Sulaiman, J.@mdashThis is a judgment-debtor''s appeal arising out of an execution matter. A preliminary decree for sale was passed on 30th May

1916 and an appeal was preferred from that decree to the Court of the District Judge who modified the decree finally on 27th November 1919.

Between the passing of the decree by the District Judge and the order of the High Court a final decree was passed by the Court of first instance on

22nd January 1918. The decree-holder applied for execution of the final decree as originally prepared. This application was, of course, rejected as

the decree was based on the preliminary decree which had been modified on appeal by the High Court. Ultimately the decree-holder on 20th

February 1922 applied to the Court of first instance for preparation of a new final decree or the amendment of the old one in accordance with the

preliminary decree passed by the High Court in second appeal. The learned Judge instead of ordering that a new decree should be prepared on a

separate sheet of paper amended the old decree and treated it as a decree in favour of the decree-holder. It is noteworthy that the application for

the preparation of the final or an amended decree was made within three years of the order passed by the High Court in second appeal. That

application was accordingly within time. The present application is for execution of the decree prepared on 20th February 1922 and was filed on

11th March 1922. The judgment-debtor took the objection that the decree was not executable inasmuch as the Court had no jurisdiction to amend

the final decree which was based on a preliminary decree which had been modified on appeal by the High Court. The Court of first instance

allowed this objection but on appeal this objection has been overruled.
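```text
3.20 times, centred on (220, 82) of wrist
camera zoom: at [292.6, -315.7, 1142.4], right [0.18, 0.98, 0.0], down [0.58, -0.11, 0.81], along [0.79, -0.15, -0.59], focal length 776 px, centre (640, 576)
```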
2. The learned vakil for the objector relies on the Full Bench case of Muhammad Sulaiman Khan v. Fatima (1889) 11 All 314 and the Privy

Council case of Brij Narain v. Tejbal Bikram Bahadur (1910) 32 All 295. Both these cases are clearly distinguishable. In the Full Bench case there

was a decree passed by the First Court which was affirmed on appeal. As soon as the decree was affirmed on appeal the Court of first instance

ceased to have any jurisdiction to deal with the matter. It, however, amended its decree purporting to bring it in accordance with the judgment of

the High Court. The Full Bench pointed out that the Court had no jurisdiction to do anything of the kind because it was the appellate Court alone

which had to prepare its own decree and it was that decree which would have to be executed. Similarly in the case before their Lordships of the

Privy Council the First Court has passed a decree u/s 88, T.P. Act, which was appealed against to the High Court and the appeal was partially

allowed. The Court at first instance also passed a decree u/s 89 of the Act but as far as I can judge from the judgment this latter decree was not

appealed from. Subsequently the Court of first instance amended not only the decree u/s 89 but also the decree tinder Section 88 by striking out

therefrom the provision for future interest. Obviously when the decree u/s 88 had been appealed from to the High Court, the Court of first instance

had no power to amend it. It, therefore, acted without jurisdiction in doing so. In the present case it has to be noted that the Court of first instance

did not purport to amend the preliminary decree which it had passed previously but accepted the preliminary decree as ultimately passed by the

High Court. The prayer of the decree-holder was either to prepare a new final decree in terms of the preliminary decree passed by the High Court

or to amend the previous final decree so as to bring it in accordance with the preliminary decree. The final decree could not possibly have been

prepared by the High Court. It was the first Court only which could prepare it and it had full jurisdiction to prepare it. The present case, therefore,

is clearly distinguishable.

3. In my opinion the two prayers asked for by the decree-holder in his application dated 20th February 1922 were substantially the same. His

prayer was that a final decree should be brought into existence which should be in accordance with the High Court''s preliminary decree, whether

this was a decree prepared on a new sheet of paper and called a new final decree or an amended decree on the old sheet of paper. In my opinion

the Court of first instance had jurisdiction to do both. It could prepare a new final decree in terms of the preliminary decree passed by the High

Court or it could amend its own final decree, (which had never been appealed from) and bring it in accordance with the High Court''s preliminary

decree. The application was within time and there was no obstacle in the way to the relief being granted.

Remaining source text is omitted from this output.